─── Given information ───

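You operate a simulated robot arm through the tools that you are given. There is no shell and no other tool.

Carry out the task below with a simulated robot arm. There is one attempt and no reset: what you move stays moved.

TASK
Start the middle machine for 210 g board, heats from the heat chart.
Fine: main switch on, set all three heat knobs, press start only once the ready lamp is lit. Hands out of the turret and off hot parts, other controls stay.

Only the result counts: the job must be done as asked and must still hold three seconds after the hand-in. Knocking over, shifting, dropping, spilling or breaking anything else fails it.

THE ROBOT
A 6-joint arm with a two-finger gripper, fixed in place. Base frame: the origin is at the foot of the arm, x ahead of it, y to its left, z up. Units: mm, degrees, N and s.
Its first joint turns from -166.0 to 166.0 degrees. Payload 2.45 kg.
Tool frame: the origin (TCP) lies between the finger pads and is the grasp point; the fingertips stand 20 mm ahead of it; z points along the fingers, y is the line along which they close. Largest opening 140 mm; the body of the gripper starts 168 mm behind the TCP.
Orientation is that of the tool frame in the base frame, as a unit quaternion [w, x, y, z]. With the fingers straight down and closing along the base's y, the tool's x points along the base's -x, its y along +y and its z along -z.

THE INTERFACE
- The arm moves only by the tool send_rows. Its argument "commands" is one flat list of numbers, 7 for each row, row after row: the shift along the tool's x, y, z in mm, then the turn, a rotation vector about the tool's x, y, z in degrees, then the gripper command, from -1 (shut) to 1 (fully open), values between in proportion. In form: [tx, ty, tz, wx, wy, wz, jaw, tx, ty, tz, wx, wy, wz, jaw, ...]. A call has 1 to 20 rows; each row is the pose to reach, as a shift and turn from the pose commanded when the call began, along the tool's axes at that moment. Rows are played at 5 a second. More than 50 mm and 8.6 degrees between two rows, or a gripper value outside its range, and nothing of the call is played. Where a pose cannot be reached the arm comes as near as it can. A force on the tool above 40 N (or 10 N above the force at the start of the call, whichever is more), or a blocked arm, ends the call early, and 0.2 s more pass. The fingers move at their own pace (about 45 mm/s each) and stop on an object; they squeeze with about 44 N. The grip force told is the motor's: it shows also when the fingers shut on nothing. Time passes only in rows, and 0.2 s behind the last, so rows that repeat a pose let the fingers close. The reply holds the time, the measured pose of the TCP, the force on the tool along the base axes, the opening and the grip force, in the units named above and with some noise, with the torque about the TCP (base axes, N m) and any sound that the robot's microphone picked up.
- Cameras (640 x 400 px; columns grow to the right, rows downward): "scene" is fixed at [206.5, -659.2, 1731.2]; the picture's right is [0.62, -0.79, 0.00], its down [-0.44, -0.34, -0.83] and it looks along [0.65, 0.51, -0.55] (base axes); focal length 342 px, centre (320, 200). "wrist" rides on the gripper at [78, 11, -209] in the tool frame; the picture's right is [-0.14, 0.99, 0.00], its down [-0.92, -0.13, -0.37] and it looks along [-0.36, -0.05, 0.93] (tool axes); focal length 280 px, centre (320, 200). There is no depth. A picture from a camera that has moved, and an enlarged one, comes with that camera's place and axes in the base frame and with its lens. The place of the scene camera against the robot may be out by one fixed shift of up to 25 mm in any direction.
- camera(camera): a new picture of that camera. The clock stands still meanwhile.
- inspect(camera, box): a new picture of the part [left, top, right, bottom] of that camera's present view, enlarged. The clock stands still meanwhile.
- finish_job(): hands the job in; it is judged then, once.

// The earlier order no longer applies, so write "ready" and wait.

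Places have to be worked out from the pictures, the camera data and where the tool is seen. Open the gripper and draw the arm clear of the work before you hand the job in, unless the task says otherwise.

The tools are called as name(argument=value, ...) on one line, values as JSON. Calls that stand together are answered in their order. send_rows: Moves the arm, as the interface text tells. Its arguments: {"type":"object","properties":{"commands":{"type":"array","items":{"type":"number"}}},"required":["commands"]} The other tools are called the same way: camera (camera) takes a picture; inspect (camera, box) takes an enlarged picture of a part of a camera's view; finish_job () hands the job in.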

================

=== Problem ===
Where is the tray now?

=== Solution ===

───

=== Problem ===
Scan the material above. Copy each line where "frame" occurs.

=== Solution ===
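A 6-joint arm with a two-finger gripper, fixed in place. Base frame: the origin is at the foot of the arm, x ahead of it, y to its left, z up. Units: mm, degrees, N and s.
Tool frame: the origin (TCP) lies between the finger pads and is the grasp point; the fingertips stand 20 mm ahead of it; z points along the fingers, y is the line along which they close. Largest opening 140 mm; the body of the gripper starts 168 mm behind the TCP.
Orientation is that of the tool frame in the base frame, as a unit quaternion [w, x, y, z]. With the fingers straight down and closing along the base's y, the tool's x points along the base's -x, its y along +y and its z along -z.
- Cameras (640 x 400 px; columns grow to the right, rows downward): "scene" is fixed at [206.5, -659.2, 1731.2]; the picture's right is [0.62, -0.79, 0.00], its down [-0.44, -0.34, -0.83] and it looks along [0.65, 0.51, -0.55] (base axes); focal length 342 px, centre (320, 200). "wrist" rides on the gripper at [78, 11, -209] in the tool frame; the picture's right is [-0.14, 0.99, 0.00], its down [-0.92, -0.13, -0.37] and it looks along [-0.36, -0.05, 0.93] (tool axes); focal length 280 px, centre (320, 200). There is no depth. A picture from a camera that has moved, and an enlarged one, comes with that camera's place and axes in the base frame and with its lens. The place of the scene camera against the robot may be out by one fixed shift of up to 25 mm in any direction.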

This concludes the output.